**Short exercise**
Return all the data, word for word.

**Given material**
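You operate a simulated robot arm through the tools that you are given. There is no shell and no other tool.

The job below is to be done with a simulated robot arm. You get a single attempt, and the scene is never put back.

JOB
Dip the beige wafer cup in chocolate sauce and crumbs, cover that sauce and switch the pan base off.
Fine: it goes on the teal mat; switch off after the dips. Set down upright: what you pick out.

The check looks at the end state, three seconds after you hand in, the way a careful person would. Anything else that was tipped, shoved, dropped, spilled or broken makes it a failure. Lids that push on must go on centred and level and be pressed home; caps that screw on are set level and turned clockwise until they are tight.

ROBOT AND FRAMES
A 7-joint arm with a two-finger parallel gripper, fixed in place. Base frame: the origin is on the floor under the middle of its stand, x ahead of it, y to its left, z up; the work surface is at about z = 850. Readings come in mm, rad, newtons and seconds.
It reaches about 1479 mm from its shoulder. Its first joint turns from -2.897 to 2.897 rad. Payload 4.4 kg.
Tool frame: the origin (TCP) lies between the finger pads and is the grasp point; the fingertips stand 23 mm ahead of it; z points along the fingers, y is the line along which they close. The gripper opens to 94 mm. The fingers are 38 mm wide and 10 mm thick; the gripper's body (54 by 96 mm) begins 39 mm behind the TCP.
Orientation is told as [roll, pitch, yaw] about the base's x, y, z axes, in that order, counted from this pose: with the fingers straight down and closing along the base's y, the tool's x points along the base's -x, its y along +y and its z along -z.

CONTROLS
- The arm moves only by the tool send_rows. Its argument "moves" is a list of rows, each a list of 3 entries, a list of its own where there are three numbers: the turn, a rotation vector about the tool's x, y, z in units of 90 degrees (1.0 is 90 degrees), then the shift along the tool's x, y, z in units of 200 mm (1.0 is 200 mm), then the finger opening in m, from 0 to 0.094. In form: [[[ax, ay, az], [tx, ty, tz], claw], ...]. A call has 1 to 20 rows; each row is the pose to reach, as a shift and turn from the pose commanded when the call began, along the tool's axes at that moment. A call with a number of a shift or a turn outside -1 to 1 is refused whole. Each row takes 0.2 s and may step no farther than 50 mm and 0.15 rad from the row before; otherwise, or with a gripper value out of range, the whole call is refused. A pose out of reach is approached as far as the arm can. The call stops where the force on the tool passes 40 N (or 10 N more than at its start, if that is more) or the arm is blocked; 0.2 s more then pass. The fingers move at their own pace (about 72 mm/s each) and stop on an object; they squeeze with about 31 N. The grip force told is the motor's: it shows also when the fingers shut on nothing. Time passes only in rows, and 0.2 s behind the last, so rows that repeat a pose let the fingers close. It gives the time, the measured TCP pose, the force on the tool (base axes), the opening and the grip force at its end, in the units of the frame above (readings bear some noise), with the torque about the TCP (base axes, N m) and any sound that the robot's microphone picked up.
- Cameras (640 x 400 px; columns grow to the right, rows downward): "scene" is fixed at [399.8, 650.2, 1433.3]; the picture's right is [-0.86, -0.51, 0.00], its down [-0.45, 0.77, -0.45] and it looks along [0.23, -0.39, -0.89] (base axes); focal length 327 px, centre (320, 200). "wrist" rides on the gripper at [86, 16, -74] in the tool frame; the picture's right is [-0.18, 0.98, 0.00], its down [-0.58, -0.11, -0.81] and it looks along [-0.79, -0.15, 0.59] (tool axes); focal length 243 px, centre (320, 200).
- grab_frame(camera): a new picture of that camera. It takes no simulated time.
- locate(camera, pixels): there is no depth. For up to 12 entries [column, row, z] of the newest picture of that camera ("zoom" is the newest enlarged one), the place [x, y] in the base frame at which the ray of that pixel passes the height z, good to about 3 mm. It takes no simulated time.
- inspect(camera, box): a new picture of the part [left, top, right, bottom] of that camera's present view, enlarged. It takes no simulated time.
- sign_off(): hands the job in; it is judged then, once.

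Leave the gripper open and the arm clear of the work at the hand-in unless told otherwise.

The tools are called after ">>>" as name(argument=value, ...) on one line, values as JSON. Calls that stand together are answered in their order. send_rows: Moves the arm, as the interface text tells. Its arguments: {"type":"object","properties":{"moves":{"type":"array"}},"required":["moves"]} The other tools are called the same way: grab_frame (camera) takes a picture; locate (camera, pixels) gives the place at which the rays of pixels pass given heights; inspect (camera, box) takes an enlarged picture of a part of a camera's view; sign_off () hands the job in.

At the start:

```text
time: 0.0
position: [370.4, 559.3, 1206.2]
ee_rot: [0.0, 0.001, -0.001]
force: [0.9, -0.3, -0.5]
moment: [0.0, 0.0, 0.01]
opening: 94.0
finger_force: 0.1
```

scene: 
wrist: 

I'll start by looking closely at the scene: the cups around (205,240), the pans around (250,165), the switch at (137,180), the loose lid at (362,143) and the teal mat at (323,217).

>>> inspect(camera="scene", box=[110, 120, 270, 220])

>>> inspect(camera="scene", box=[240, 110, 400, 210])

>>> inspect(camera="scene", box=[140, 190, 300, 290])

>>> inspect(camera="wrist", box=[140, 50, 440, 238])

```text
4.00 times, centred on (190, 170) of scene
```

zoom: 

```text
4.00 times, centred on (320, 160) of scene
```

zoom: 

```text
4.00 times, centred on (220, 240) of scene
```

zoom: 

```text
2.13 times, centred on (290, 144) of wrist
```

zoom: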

**Result for this task**
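You operate a simulated robot arm through the tools that you are given. There is no shell and no other tool.

The job below is to be done with a simulated robot arm. You get a single attempt, and the scene is never put back.

JOB
Dip the beige wafer cup in chocolate sauce and crumbs, cover that sauce and switch the pan base off.
Fine: it goes on the teal mat; switch off after the dips. Set down upright: what you pick out.

The check looks at the end state, three seconds after you hand in, the way a careful person would. Anything else that was tipped, shoved, dropped, spilled or broken makes it a failure. Lids that push on must go on centred and level and be pressed home; caps that screw on are set level and turned clockwise until they are tight.

ROBOT AND FRAMES
A 7-joint arm with a two-finger parallel gripper, fixed in place. Base frame: the origin is on the floor under the middle of its stand, x ahead of it, y to its left, z up; the work surface is at about z = 850. Readings come in mm, rad, newtons and seconds.
It reaches about 1479 mm from its shoulder. Its first joint turns from -2.897 to 2.897 rad. Payload 4.4 kg.
Tool frame: the origin (TCP) lies between the finger pads and is the grasp point; the fingertips stand 23 mm ahead of it; z points along the fingers, y is the line along which they close. The gripper opens to 94 mm. The fingers are 38 mm wide and 10 mm thick; the gripper's body (54 by 96 mm) begins 39 mm behind the TCP.
Orientation is told as [roll, pitch, yaw] about the base's x, y, z axes, in that order, counted from this pose: with the fingers straight down and closing along the base's y, the tool's x points along the base's -x, its y along +y and its z along -z.

CONTROLS
- The arm moves only by the tool send_rows. Its argument "moves" is a list of rows, each a list of 3 entries, a list of its own where there are three numbers: the turn, a rotation vector about the tool's x, y, z in units of 90 degrees (1.0 is 90 degrees), then the shift along the tool's x, y, z in units of 200 mm (1.0 is 200 mm), then the finger opening in m, from 0 to 0.094. In form: [[[ax, ay, az], [tx, ty, tz], claw], ...]. A call has 1 to 20 rows; each row is the pose to reach, as a shift and turn from the pose commanded when the call began, along the tool's axes at that moment. A call with a number of a shift or a turn outside -1 to 1 is refused whole. Each row takes 0.2 s and may step no farther than 50 mm and 0.15 rad from the row before; otherwise, or with a gripper value out of range, the whole call is refused. A pose out of reach is approached as far as the arm can. The call stops where the force on the tool passes 40 N (or 10 N more than at its start, if that is more) or the arm is blocked; 0.2 s more then pass. The fingers move at their own pace (about 72 mm/s each) and stop on an object; they squeeze with about 31 N. The grip force told is the motor's: it shows also when the fingers shut on nothing. Time passes only in rows, and 0.2 s behind the last, so rows that repeat a pose let the fingers close. It gives the time, the measured TCP pose, the force on the tool (base axes), the opening and the grip force at its end, in the units of the frame above (readings bear some noise), with the torque about the TCP (base axes, N m) and any sound that the robot's microphone picked up.
- Cameras (640 x 400 px; columns grow to the right, rows downward): "scene" is fixed at [399.8, 650.2, 1433.3]; the picture's right is [-0.86, -0.51, 0.00], its down [-0.45, 0.77, -0.45] and it looks along [0.23, -0.39, -0.89] (base axes); focal length 327 px, centre (320, 200). "wrist" rides on the gripper at [86, 16, -74] in the tool frame; the picture's right is [-0.18, 0.98, 0.00], its down [-0.58, -0.11, -0.81] and it looks along [-0.79, -0.15, 0.59] (tool axes); focal length 243 px, centre (320, 200).
- grab_frame(camera): a new picture of that camera. It takes no simulated time.
- locate(camera, pixels): there is no depth. For up to 12 entries [column, row, z] of the newest picture of that camera ("zoom" is the newest enlarged one), the place [x, y] in the base frame at which the ray of that pixel passes the height z, good to about 3 mm. It takes no simulated time.
- inspect(camera, box): a new picture of the part [left, top, right, bottom] of that camera's present view, enlarged. It takes no simulated time.
- sign_off(): hands the job in; it is judged then, once.

Leave the gripper open and the arm clear of the work at the hand-in unless told otherwise.

The tools are called after ">>>" as name(argument=value, ...) on one line, values as JSON. Calls that stand together are answered in their order. send_rows: Moves the arm, as the interface text tells. Its arguments: {"type":"object","properties":{"moves":{"type":"array"}},"required":["moves"]} The other tools are called the same way: grab_frame (camera) takes a picture; locate (camera, pixels) gives the place at which the rays of pixels pass given heights; inspect (camera, box) takes an enlarged picture of a part of a camera's view; sign_off () hands the job in.

At the start:

```text
time: 0.0
position: [370.4, 559.3, 1206.2]
ee_rot: [0.0, 0.001, -0.001]
force: [0.9, -0.3, -0.5]
moment: [0.0, 0.0, 0.01]
opening: 94.0
finger_force: 0.1
```

scene: 
wrist: 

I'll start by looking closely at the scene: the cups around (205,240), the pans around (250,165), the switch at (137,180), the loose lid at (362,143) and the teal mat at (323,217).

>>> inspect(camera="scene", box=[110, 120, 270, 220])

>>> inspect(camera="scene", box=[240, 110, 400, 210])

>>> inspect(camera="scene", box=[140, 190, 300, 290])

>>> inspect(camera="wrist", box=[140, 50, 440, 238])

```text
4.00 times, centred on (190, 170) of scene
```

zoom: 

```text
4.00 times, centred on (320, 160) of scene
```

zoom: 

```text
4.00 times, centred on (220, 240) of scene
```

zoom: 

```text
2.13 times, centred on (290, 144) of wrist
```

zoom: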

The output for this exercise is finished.